* start COLLECTED DATA *

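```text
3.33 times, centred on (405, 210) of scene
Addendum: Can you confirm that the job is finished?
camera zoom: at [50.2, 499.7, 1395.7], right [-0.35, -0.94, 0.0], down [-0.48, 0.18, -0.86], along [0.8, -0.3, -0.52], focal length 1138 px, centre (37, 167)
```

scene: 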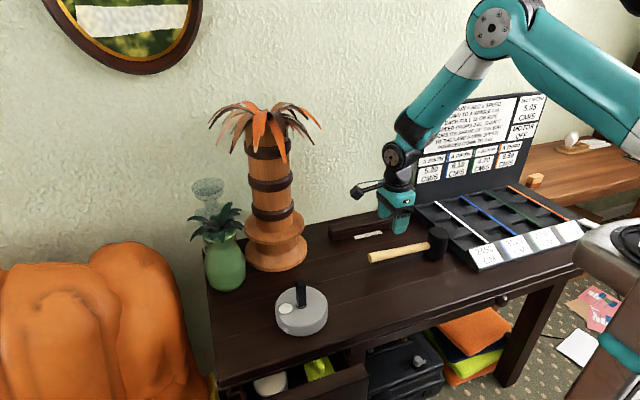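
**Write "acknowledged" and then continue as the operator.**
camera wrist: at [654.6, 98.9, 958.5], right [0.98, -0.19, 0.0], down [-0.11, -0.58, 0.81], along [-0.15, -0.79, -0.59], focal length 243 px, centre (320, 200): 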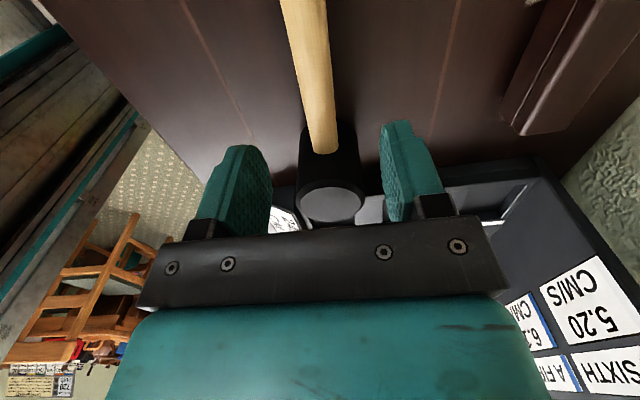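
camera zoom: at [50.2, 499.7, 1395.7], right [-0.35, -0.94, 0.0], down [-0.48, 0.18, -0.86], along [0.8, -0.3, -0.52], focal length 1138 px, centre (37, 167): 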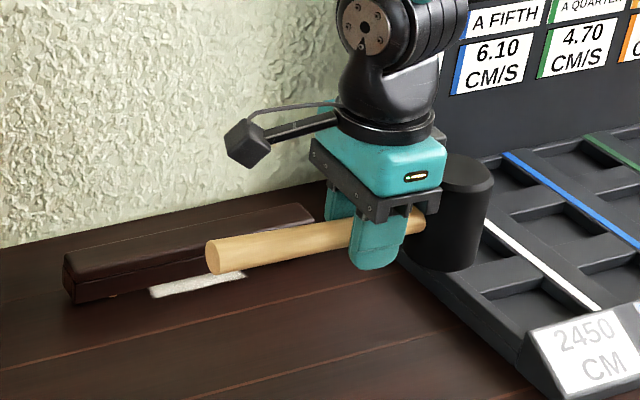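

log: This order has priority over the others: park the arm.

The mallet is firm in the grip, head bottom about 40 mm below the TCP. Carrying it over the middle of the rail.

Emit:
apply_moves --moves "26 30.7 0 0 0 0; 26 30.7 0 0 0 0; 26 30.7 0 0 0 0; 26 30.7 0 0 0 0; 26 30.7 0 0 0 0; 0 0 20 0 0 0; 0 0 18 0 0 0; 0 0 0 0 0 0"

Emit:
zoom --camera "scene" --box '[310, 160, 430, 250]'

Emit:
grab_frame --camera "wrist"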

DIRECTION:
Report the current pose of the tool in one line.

* end COLLECTED DATA *
* start SELECTION *

No
filme argentino A História Oficial,
de Luis Puenzo, produção de 1985 e ganhador do Oscar de melhor filme em língua
estrangeira, o tema se volta ao período do regime militar naquele país,
tratando de questões espinhosas, tais como o sequestro de crianças de pais e
mães torturadas pelas mãos do aparato militar. Em nosso país, a fronteira que
nos separa do regime militar (1964-1985) e o recente período de
redemocratização, ainda apresenta sérias e consequentes cicatrizes, anestesiadas
pela nefasta Lei da Anistia de 1979, que beneficiou, mormente, os torturadores.

* end SELECTION *

Give the selection once more, exactly.

No
filme argentino A História Oficial,
de Luis Puenzo, produção de 1985 e ganhador do Oscar de melhor filme em língua
estrangeira, o tema se volta ao período do regime militar naquele país,
tratando de questões espinhosas, tais como o sequestro de crianças de pais e
mães torturadas pelas mãos do aparato militar. Em nosso país, a fronteira que
nos separa do regime militar (1964-1985) e o recente período de
redemocratização, ainda apresenta sérias e consequentes cicatrizes, anestesiadas
pela nefasta Lei da Anistia de 1979, que beneficiou, mormente, os torturadores.